Sunday, January 1, 2012

Peaceful Side of the Street


Happy New Year! Happy 2012! We're a dozen years into the new millennium which long ago lost the luster the start of a fresh batch of years brings. There's been a lot of water over the dam as you consider all that's happened since.

Yet in some ways, if you don't think too hard, it can seem just yesterday that 2000, with all its zeroes to challenge the computers, was ushered in.

Those millennial celebrations were watched on TV to huge audiences. I recall the relief as the lights stayed on, first in New Zealand and Sydney, and then west across the time zones as the new year eventually arrived on American shores.


This year has its own set of watchers but most of us aren't in that particular audience. We're not looking for the end of the world with 2012 but the start or continuation of better times.

Among those in the latter camp, perhaps, might be our neighbors. They lit off firecrackers at the stroke of twelve.


The salvo of salutes was a compact display. It was circumspect but with a distinct sense of merrymaking which pleased me.

This morning, the ground covered in white, it occurred to me that last night's falling snow possibly muffled the sound effects from down the street. Snow can act as a blotter giving a sense of quietness to even a New Year's Eve party scene.


Absorbing the picture today's white yard makes I caught movement in the tree boughs. A white feathery bird with wide wing span came out of nowhere to alight on a branch. My mind identified it as a snowy owl even though I don't think this area is in its range.

It gave the impression of being soft and feathery. It seemed such a creature of winter and snow.

It flew off before I could come to any further decision about the bird. I'll stick with it being an owl. I like to think it came to bring wisdom for the new year.


Maybe it was the peacefulness embodied in the strong confident flight of this unknown bird that caused the word peace to stand out in a story I read next.

I was skimming through the Parade supplement of our Sunday newspaper, dipping into articles here and there as you do when at your most leisurely. I was willing to stop when something sounded relevant. The article, "Up Your Gratitude," had that kind of promise to it.

The article was written by John Kralik, author of A Simple Act of Gratitude. The book, published in 2010 and now in paperback, tells about his year of writing thank-you notes. This ambitious project followed a resolve Kralik made in 2008 to write a thank you note to a different person every day.

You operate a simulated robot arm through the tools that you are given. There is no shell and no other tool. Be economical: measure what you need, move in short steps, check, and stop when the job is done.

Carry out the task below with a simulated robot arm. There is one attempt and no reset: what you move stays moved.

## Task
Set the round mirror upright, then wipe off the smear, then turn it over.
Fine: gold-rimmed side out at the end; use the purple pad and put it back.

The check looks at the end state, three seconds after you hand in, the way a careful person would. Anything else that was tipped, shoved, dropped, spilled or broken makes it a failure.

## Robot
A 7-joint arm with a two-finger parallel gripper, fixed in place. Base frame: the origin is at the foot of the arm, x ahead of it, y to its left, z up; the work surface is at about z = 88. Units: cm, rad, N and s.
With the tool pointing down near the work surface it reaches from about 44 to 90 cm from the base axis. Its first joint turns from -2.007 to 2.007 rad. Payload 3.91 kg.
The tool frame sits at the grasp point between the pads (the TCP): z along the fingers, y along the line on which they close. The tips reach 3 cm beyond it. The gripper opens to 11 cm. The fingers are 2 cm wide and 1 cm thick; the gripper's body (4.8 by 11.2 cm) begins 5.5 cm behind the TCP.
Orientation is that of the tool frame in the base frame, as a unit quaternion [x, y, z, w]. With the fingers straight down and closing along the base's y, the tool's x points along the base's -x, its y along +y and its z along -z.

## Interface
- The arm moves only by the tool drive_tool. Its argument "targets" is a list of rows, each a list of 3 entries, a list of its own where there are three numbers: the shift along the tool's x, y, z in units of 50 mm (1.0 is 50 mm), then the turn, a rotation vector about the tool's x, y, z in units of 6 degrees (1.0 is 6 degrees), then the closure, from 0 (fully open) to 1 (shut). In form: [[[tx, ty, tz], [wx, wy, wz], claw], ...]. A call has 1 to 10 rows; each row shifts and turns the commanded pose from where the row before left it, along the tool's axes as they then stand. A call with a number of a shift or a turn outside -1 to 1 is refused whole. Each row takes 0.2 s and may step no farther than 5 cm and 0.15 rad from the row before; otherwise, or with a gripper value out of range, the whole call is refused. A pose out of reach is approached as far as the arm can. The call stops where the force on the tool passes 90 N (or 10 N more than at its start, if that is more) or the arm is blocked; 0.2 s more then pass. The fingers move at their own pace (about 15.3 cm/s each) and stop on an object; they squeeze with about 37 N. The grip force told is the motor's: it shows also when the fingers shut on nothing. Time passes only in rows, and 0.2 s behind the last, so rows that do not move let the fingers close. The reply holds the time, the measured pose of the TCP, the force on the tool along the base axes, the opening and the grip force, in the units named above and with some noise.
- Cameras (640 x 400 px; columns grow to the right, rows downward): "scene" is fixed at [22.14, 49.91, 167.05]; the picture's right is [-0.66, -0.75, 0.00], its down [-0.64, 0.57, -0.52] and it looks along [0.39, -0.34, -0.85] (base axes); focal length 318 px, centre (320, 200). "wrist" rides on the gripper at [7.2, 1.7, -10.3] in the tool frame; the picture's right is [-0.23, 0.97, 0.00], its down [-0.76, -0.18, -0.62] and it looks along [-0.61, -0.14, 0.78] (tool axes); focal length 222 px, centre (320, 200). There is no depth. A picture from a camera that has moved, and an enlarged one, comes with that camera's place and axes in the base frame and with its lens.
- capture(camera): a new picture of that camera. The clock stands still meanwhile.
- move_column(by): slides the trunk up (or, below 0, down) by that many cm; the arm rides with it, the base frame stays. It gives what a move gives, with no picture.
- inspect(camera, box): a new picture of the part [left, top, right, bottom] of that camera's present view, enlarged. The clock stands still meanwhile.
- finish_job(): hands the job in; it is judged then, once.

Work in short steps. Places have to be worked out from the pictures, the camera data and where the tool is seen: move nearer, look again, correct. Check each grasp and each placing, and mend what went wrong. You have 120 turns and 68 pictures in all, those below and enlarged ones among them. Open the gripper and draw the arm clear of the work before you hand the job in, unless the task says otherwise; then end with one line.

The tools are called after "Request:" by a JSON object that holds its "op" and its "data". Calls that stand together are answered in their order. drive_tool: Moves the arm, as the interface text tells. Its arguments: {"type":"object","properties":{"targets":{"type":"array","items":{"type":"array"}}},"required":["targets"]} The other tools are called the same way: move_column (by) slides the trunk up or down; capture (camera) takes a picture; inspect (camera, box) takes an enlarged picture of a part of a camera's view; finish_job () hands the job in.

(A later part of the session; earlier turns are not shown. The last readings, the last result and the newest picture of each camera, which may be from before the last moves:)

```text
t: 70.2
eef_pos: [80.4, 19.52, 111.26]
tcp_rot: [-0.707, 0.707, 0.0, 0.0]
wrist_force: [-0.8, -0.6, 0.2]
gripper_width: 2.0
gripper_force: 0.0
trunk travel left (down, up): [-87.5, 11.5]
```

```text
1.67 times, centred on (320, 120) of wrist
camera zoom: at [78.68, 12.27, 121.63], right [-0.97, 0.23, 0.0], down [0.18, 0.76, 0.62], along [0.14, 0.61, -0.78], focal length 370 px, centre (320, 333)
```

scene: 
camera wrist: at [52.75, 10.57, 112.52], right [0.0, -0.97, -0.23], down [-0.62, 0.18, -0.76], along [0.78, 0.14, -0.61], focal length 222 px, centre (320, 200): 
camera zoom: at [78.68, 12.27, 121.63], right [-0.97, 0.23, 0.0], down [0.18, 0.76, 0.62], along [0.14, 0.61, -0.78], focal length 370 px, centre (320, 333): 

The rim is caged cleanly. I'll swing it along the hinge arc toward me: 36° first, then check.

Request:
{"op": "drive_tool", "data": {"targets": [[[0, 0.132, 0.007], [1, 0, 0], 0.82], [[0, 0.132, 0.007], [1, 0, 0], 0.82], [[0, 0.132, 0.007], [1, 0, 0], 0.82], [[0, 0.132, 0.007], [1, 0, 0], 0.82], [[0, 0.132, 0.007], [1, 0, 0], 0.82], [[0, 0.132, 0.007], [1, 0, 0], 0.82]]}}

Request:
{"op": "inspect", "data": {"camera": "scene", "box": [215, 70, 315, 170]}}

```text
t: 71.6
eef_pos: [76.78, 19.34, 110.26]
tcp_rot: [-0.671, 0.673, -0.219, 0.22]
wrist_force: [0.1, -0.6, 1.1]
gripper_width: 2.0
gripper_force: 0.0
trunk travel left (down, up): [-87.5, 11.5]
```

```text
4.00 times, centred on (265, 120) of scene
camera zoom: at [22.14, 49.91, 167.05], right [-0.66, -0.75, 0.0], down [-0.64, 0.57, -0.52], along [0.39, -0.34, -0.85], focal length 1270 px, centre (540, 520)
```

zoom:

That's 365 thank yous in one year - or even 366. (The year 2008, like this year of 2012, is a Leap Day year.) A thank you a day for a year is a lot of gratitude being expressed.

This is the line that caught my attention. Kralik writes, and I quote him, "I can say I keep learning that gratitude is a path to the peace we all seek."

I can't think of anything better than using this profound observation to shape our new year. Gratitude most certainly is a path to the peace each one of us, at some level, even perhaps hidden from us, hungers for.

Peace, in this upside down, topsy-turvy and beleaguered world, is too often regarded as an unobtainable goal, an impossibility or a dream. It will be if we don't each of us do what we can to steer the world to the peaceful side of the street.

If peace begins with each of us gratitude is an excellent place to begin. What are you thankful for? Who are you thankful for? See it. Say it. Write it.

When one begins to wonder when and how peace will ever come we can look at it as a personal investment. We do well to take it as our responsibility -not someone else's.

Peace begins inside, with gratitude and certainly with hope. We start with ourselves and work outward for peace to come.